A obra de Sófocles Édipo Rei tornou célebre a história do herói que, já adulto, com filhos e coroa, descobre ser filho de uma outra família — mais precisamente, filho de sua esposa, Jocasta, e do homem que ele havia assassinado. A descoberta de sua verdadeira identidade provoca um choque e tem consequências trágicas para o herói: incapaz de viver com a culpa, ele fura os próprios olhos.
O que parece uma história de ficção improvável, constitui — em partes — a trajetória de 132 cidadãos argentinos, que foram sequestrados quando bebês pela ditadura militar somente para, muitos anos depois, descobrirem suas verdadeiras origens. Mas, diferente do destino de Édipo, essa descoberta é um convite à visão — ou melhor, à memória.
Cativeiro intrauterino
Uma das marcas da ditadura argentina, que vigorou de 1976 até 1983, foi a onda de desaparecimentos. Segundo a Comissão Nacional de Desaparecimentos de Pessoas (CONADEP), cerca de 9.000 argentinos foram vítimas dessa prática. Outros grupos, como as Mães da Praça de Maio, apontam para um valor ainda maior: 30.000 desaparecidos.
Esses dados também englobam as centenas de bebês sequestrados pela ditadura. “Se uma militante detida estava grávida, esperavam ela dar à luz para assassiná-la e se apropriavam dessas crianças”, explica Aline Murillo, pesquisadora da USP e autora da tese Pessoas e memoriais: práticas de parentesco e política na Argentina. O destino das cerca de 500 crianças sequestradas era incerto. Algumas eram dadas para famílias de militares e apoiadores do regime, enquanto outras eram abandonadas ou mesmo vendidas.
A busca das Avós da Praça de Maio
A fim de localizar os recém-nascidos sequestrados e devolvê-los às suas famílias, foi criada a Associação das Avós da Praça de Maio, uma organização liderada pelas mães das prisioneiras grávidas que foi responsável pela restituição de 132 crianças — que hoje são adultos de cerca de 40 anos.
“A luta começou clandestinamente, mas, depois da redemocratização, as avós começaram a lutar pela institucionalização da busca”, conta a pesquisadora.
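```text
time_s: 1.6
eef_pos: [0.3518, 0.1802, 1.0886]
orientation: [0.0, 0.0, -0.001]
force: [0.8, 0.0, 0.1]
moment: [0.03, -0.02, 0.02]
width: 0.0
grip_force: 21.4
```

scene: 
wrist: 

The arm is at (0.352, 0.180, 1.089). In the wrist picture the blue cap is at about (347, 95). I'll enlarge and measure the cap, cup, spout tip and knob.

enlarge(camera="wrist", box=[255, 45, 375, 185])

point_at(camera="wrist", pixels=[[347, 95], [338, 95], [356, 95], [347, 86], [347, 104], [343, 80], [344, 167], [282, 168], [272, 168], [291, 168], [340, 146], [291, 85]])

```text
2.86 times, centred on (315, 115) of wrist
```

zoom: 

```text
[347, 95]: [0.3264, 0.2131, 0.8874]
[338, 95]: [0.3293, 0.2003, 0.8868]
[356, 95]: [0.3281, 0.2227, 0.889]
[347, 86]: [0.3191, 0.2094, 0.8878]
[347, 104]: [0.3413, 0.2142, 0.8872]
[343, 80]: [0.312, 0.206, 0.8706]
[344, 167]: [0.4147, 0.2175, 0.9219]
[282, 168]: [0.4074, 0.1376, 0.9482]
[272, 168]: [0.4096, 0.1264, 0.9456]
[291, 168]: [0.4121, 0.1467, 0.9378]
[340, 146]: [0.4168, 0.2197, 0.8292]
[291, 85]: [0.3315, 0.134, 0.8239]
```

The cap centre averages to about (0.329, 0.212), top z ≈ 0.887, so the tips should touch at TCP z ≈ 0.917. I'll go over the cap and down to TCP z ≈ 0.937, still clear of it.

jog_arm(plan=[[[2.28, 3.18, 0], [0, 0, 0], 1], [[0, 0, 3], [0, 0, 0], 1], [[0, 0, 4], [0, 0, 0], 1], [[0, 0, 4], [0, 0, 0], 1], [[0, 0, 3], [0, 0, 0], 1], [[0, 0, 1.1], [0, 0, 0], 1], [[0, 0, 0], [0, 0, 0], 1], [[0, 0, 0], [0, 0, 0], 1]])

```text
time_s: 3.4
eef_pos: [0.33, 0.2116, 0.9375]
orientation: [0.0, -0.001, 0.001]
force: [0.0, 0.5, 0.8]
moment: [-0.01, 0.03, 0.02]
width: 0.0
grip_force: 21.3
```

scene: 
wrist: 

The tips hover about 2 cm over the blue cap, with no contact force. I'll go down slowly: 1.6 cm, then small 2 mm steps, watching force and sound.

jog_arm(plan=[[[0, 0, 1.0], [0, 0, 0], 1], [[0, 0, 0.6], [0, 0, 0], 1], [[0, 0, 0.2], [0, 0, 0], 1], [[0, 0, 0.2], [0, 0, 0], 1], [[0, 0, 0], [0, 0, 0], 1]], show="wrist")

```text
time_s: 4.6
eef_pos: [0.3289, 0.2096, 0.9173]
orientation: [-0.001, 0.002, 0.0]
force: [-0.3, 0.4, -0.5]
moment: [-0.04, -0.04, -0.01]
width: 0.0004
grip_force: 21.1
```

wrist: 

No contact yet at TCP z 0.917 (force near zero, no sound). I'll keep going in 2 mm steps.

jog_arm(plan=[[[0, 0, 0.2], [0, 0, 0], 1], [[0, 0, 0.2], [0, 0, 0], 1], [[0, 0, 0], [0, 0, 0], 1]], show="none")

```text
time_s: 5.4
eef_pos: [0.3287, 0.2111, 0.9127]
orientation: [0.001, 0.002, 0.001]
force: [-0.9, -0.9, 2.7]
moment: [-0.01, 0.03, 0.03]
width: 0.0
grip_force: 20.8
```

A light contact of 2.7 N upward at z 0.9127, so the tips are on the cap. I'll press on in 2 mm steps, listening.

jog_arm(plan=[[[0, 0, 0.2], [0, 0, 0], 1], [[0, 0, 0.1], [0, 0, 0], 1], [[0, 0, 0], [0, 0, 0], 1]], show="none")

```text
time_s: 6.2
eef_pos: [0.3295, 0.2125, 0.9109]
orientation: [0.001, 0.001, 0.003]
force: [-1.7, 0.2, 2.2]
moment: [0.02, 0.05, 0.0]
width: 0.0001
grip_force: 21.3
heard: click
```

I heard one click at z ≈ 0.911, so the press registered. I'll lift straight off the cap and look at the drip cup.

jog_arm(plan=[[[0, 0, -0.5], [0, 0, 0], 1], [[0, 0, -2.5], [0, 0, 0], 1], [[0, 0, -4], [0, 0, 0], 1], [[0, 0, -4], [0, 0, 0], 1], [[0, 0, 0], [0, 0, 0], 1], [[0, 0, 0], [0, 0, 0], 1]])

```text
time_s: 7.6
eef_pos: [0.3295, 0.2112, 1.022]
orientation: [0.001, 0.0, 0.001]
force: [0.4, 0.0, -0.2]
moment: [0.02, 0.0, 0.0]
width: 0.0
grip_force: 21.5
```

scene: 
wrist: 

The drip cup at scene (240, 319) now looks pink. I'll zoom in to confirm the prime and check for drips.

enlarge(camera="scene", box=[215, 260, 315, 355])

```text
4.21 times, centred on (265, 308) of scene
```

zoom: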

Como uma organização reconhecida, foi possível criar um banco de dados genéticos que cruzava o DNA das crianças com os de parentes vivos, facilitando o reencontro com os netos.
Os olhos abertos de Édipo
Para a dissertação, Murillo entrevistou netos já adultos, reapropriados a partir dos anos 2000, para investigar o papel dessas descobertas identitárias na memória coletiva sobre a ditadura. “A minha pesquisa foi sobre o reencontro de pessoas adultas com a História, uma história que é de si e é do país”, conta a pesquisadora.
O título da dissertação, Pessoas e memoriais, é uma referência a esse reencontro. “Cada vez que se encontra uma criança na Argentina se fala sobre ditadura. A população relembra o que a ditadura fez com as crianças e com seus pais.”, relata Murillo.
Apesar de terem suas vidas pessoais expostas, muitos adultos reapropriados escolhem engajar na luta das Avós da Praça de Maio e dedicam-se a contar suas trajetórias para o mundo. “Ao difundirem suas histórias de vida, eles estão difundindo memórias da ditadura militar, como memoriais vivos”, conta a pesquisadora.